DATASET EXCERPT.
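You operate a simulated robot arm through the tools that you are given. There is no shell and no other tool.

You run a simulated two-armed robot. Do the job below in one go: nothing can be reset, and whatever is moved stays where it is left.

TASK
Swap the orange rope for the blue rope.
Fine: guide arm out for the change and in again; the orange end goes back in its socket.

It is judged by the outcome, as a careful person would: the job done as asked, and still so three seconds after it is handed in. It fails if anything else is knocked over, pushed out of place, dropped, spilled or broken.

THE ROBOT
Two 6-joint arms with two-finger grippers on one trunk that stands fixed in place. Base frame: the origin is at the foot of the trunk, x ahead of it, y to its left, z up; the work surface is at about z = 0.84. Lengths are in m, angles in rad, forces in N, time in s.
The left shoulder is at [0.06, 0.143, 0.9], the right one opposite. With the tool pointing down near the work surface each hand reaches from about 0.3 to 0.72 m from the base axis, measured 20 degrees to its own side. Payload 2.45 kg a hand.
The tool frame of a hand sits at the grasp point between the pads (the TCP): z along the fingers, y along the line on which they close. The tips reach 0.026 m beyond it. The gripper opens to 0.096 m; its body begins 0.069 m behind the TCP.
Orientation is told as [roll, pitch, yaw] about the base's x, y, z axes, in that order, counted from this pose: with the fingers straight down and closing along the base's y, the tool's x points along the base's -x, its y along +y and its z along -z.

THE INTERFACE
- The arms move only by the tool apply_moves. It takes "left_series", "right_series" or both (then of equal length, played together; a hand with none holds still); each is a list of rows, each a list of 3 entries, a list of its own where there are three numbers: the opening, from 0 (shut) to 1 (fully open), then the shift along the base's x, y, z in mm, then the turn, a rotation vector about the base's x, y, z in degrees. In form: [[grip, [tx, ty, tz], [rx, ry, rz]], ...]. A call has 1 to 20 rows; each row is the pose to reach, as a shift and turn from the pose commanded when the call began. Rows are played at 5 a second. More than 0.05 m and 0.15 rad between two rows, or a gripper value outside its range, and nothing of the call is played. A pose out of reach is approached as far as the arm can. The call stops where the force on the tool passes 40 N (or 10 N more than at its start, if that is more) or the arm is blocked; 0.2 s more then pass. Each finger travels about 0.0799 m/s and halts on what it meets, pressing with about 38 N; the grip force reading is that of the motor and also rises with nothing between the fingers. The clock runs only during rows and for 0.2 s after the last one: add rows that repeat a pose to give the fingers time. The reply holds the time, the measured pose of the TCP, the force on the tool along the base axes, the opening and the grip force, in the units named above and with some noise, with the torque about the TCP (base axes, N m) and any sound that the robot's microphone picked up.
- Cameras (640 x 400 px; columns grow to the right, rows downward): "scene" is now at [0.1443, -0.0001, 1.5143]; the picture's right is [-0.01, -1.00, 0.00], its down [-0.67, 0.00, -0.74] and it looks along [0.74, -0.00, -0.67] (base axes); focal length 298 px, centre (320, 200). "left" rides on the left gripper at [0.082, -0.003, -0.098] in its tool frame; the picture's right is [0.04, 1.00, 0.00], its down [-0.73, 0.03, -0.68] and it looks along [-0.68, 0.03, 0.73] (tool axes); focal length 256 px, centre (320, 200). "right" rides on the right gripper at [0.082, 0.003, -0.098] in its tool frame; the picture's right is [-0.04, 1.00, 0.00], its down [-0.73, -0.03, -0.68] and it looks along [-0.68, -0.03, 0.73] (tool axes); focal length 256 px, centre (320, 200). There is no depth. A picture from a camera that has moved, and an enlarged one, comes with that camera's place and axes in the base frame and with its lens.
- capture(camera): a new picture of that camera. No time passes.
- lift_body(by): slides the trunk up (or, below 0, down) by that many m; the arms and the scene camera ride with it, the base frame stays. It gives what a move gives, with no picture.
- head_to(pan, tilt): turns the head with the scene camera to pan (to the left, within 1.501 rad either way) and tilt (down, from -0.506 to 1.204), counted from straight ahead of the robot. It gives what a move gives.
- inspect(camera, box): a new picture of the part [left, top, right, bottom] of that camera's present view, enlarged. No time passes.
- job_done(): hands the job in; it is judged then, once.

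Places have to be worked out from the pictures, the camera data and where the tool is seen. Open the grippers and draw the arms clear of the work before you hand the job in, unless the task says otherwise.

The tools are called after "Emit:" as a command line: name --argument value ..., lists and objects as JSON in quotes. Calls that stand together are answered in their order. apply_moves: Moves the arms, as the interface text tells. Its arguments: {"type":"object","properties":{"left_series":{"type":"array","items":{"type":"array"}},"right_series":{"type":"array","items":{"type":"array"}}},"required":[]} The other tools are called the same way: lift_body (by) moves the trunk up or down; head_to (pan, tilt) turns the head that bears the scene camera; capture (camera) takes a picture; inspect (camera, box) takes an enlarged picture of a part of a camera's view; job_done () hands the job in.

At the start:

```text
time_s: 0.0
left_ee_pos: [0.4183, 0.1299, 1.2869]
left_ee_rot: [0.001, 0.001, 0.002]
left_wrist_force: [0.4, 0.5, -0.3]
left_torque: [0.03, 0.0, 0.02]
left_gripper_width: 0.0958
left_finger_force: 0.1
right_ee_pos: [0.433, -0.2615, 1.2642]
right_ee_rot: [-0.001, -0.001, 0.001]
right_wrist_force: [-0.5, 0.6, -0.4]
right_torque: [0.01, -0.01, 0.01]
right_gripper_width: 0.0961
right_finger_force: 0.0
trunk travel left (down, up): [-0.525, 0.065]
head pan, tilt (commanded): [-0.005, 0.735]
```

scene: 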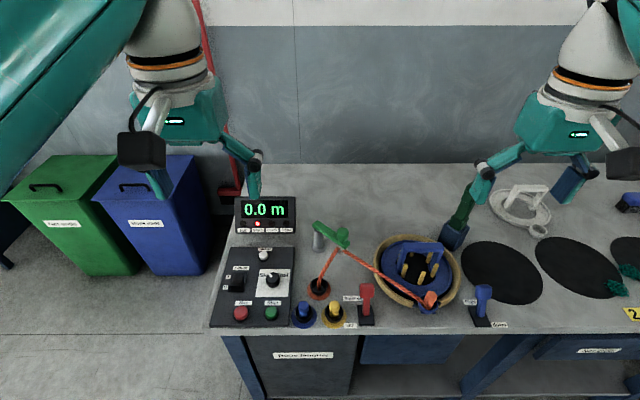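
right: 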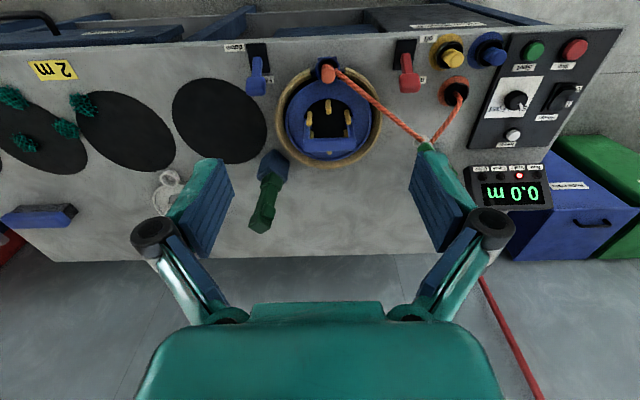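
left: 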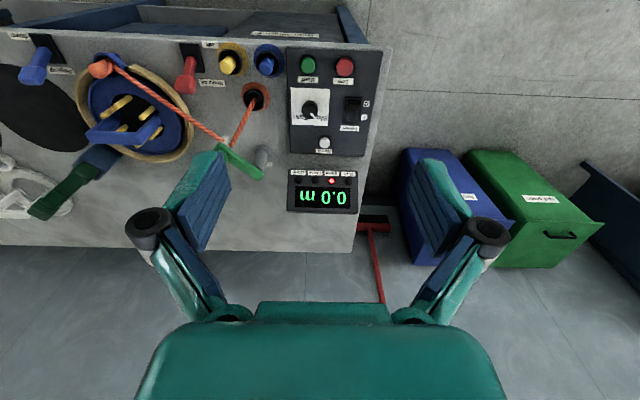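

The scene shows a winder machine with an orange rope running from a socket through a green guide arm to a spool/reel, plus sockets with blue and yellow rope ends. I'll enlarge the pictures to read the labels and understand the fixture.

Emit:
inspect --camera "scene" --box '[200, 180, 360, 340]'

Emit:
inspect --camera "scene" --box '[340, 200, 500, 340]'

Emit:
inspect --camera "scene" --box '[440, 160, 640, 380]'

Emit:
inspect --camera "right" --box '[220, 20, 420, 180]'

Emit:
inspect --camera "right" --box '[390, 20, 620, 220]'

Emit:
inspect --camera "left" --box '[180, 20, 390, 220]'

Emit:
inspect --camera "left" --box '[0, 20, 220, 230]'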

SET TASK. Repeat the material exactly as it reads, without any of its pictures. Give them as a JSON list of strings, one for each line, with blank lines left out.

THE SOLUTION.
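[
  "You operate a simulated robot arm through the tools that you are given. There is no shell and no other tool.",
  "You run a simulated two-armed robot. Do the job below in one go: nothing can be reset, and whatever is moved stays where it is left.",
  "TASK",
  "Swap the orange rope for the blue rope.",
  "Fine: guide arm out for the change and in again; the orange end goes back in its socket.",
  "It is judged by the outcome, as a careful person would: the job done as asked, and still so three seconds after it is handed in. It fails if anything else is knocked over, pushed out of place, dropped, spilled or broken.",
  "THE ROBOT",
  "Two 6-joint arms with two-finger grippers on one trunk that stands fixed in place. Base frame: the origin is at the foot of the trunk, x ahead of it, y to its left, z up; the work surface is at about z = 0.84. Lengths are in m, angles in rad, forces in N, time in s.",
  "The left shoulder is at [0.06, 0.143, 0.9], the right one opposite. With the tool pointing down near the work surface each hand reaches from about 0.3 to 0.72 m from the base axis, measured 20 degrees to its own side. Payload 2.45 kg a hand.",
  "The tool frame of a hand sits at the grasp point between the pads (the TCP): z along the fingers, y along the line on which they close. The tips reach 0.026 m beyond it. The gripper opens to 0.096 m; its body begins 0.069 m behind the TCP.",
  "Orientation is told as [roll, pitch, yaw] about the base's x, y, z axes, in that order, counted from this pose: with the fingers straight down and closing along the base's y, the tool's x points along the base's -x, its y along +y and its z along -z.",
  "THE INTERFACE",
  "- The arms move only by the tool apply_moves. It takes \"left_series\", \"right_series\" or both (then of equal length, played together; a hand with none holds still); each is a list of rows, each a list of 3 entries, a list of its own where there are three numbers: the opening, from 0 (shut) to 1 (fully open), then the shift along the base's x, y, z in mm, then the turn, a rotation vector about the base's x, y, z in degrees. In form: [[grip, [tx, ty, tz], [rx, ry, rz]], ...]. A call has 1 to 20 rows; each row is the pose to reach, as a shift and turn from the pose commanded when the call began. Rows are played at 5 a second. More than 0.05 m and 0.15 rad between two rows, or a gripper value outside its range, and nothing of the call is played. A pose out of reach is approached as far as the arm can. The call stops where the force on the tool passes 40 N (or 10 N more than at its start, if that is more) or the arm is blocked; 0.2 s more then pass. Each finger travels about 0.0799 m/s and halts on what it meets, pressing with about 38 N; the grip force reading is that of the motor and also rises with nothing between the fingers. The clock runs only during rows and for 0.2 s after the last one: add rows that repeat a pose to give the fingers time. The reply holds the time, the measured pose of the TCP, the force on the tool along the base axes, the opening and the grip force, in the units named above and with some noise, with the torque about the TCP (base axes, N m) and any sound that the robot's microphone picked up.",
  "- Cameras (640 x 400 px; columns grow to the right, rows downward): \"scene\" is now at [0.1443, -0.0001, 1.5143]; the picture's right is [-0.01, -1.00, 0.00], its down [-0.67, 0.00, -0.74] and it looks along [0.74, -0.00, -0.67] (base axes); focal length 298 px, centre (320, 200). \"left\" rides on the left gripper at [0.082, -0.003, -0.098] in its tool frame; the picture's right is [0.04, 1.00, 0.00], its down [-0.73, 0.03, -0.68] and it looks along [-0.68, 0.03, 0.73] (tool axes); focal length 256 px, centre (320, 200). \"right\" rides on the right gripper at [0.082, 0.003, -0.098] in its tool frame; the picture's right is [-0.04, 1.00, 0.00], its down [-0.73, -0.03, -0.68] and it looks along [-0.68, -0.03, 0.73] (tool axes); focal length 256 px, centre (320, 200). There is no depth. A picture from a camera that has moved, and an enlarged one, comes with that camera's place and axes in the base frame and with its lens.",
  "- capture(camera): a new picture of that camera. No time passes.",
  "- lift_body(by): slides the trunk up (or, below 0, down) by that many m; the arms and the scene camera ride with it, the base frame stays. It gives what a move gives, with no picture.",
  "- head_to(pan, tilt): turns the head with the scene camera to pan (to the left, within 1.501 rad either way) and tilt (down, from -0.506 to 1.204), counted from straight ahead of the robot. It gives what a move gives.",
  "- inspect(camera, box): a new picture of the part [left, top, right, bottom] of that camera's present view, enlarged. No time passes.",
  "- job_done(): hands the job in; it is judged then, once.",
  "Places have to be worked out from the pictures, the camera data and where the tool is seen. Open the grippers and draw the arms clear of the work before you hand the job in, unless the task says otherwise.",
  "The tools are called after \"Emit:\" as a command line: name --argument value ..., lists and objects as JSON in quotes. Calls that stand together are answered in their order. apply_moves: Moves the arms, as the interface text tells. Its arguments: {\"type\":\"object\",\"properties\":{\"left_series\":{\"type\":\"array\",\"items\":{\"type\":\"array\"}},\"right_series\":{\"type\":\"array\",\"items\":{\"type\":\"array\"}}},\"required\":[]} The other tools are called the same way: lift_body (by) moves the trunk up or down; head_to (pan, tilt) turns the head that bears the scene camera; capture (camera) takes a picture; inspect (camera, box) takes an enlarged picture of a part of a camera's view; job_done () hands the job in.",
  "At the start:",
  "```text",
  "time_s: 0.0",
  "left_ee_pos: [0.4183, 0.1299, 1.2869]",
  "left_ee_rot: [0.001, 0.001, 0.002]",
  "left_wrist_force: [0.4, 0.5, -0.3]",
  "left_torque: [0.03, 0.0, 0.02]",
  "left_gripper_width: 0.0958",
  "left_finger_force: 0.1",
  "right_ee_pos: [0.433, -0.2615, 1.2642]",
  "right_ee_rot: [-0.001, -0.001, 0.001]",
  "right_wrist_force: [-0.5, 0.6, -0.4]",
  "right_torque: [0.01, -0.01, 0.01]",
  "right_gripper_width: 0.0961",
  "right_finger_force: 0.0",
  "trunk travel left (down, up): [-0.525, 0.065]",
  "head pan, tilt (commanded): [-0.005, 0.735]",
  "```",
  "scene: ",
  "right: ",
  "left: ",
  "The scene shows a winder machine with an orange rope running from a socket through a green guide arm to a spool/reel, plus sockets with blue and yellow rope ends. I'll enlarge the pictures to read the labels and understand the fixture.",
  "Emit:",
  "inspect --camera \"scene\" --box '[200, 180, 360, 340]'",
  "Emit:",
  "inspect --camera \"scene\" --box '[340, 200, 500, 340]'",
  "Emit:",
  "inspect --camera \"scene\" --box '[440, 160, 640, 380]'",
  "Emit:",
  "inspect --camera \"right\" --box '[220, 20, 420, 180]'",
  "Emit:",
  "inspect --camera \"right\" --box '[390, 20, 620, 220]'",
  "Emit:",
  "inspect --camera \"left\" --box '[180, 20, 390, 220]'",
  "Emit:",
  "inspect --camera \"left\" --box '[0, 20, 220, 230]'"
]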